* start Article *

How well do you know your mum or dad? Enough to write their life story?
My mum was Bridie Gallagher. She was best known as The Girl from Donegal and acknowledged as Ireland's first truly international pop star. Over a 50-year career she sang at sell-out concerts everywhere from small halls across Ireland to the London Palladium, Royal Albert Hall, the Lincoln Centre in New York and Sydney Opera House. She is credited with bringing glamour to show business in 1950s Ireland, giving new life to forgotten Irish ballads, and selling millions of records.
Her rise to fame in the mid-1950s was marked by enormous crowds wherever she appeared, winning the hearts of legions of fans in Ireland and overseas. She was one of the few Irish singers at that time who travelled internationally to entertain Irish people, and in one memorable show at London’s Albert Hall in 1959, mounted police had to hold back fans blocking the surrounding streets.
But she wasn’t only a successful showbiz personality. She was my mum – Mrs Bridie Livingstone (Gallagher was her maiden and stage name). While much of her career had been chronicled in newspapers over the years, her private life, especially as a mother, grandmother, wife and friend had not been the subject of public record.

* end Article *

**Task instructions**
How does the article go on? Write the next part.

* start Supplied information *

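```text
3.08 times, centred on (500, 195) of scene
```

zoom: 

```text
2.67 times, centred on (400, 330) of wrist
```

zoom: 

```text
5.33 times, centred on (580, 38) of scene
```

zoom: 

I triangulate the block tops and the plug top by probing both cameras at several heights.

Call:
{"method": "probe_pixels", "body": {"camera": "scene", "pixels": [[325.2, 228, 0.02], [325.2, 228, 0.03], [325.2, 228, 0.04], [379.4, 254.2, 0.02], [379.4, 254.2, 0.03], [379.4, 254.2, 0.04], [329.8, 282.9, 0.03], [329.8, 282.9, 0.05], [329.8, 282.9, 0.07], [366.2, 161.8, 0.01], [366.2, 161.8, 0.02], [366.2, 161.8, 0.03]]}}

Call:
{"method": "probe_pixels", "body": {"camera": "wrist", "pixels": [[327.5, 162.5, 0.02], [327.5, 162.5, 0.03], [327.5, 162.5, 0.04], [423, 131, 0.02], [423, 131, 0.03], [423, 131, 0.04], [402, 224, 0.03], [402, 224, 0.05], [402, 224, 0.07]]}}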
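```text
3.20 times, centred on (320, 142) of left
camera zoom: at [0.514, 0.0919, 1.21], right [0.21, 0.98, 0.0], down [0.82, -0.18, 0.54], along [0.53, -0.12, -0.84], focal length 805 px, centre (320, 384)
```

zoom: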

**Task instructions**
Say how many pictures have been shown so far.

* end Supplied information *

**Written answer**
She died on January 9th, 2012 and her funeral was covered extensively in the media. Within weeks, as her only surviving son and, according to many, the only person who knew her well enough, I found myself under pressure to write a book on her life story. But I had never written a book before. As a civil servant of 35 years, and a qualified psychologist, I had written academic papers, government policy papers and ministers’ speeches. A biography, however, especially about my own mother, presented a very different challenge.
I faced many quandaries. Should I just write a chronicle of events? How could I make it readable, and not sound like a ministerial press release? How far should I delve into her private life? And how could I ensure it was honest, objective and interesting, assuming some might suspect me as having a less than impartial perspective on the subject?
Having decided to tackle the challenge, my first step was to “go back to school”. I enrolled in a creative writing class in Belfast and, under the expert guidance of two brilliant tutors, was shown how to write all over again. I learned about structure, style, plot and language. I read other biographies by great writers, and set about researching material. This included Mum’s personal diaries, mountains of press cuttings, hundreds of photographs, as well as interviews I conducted with Mum’s old school pals, relations, showbiz friends, and even early boyfriends.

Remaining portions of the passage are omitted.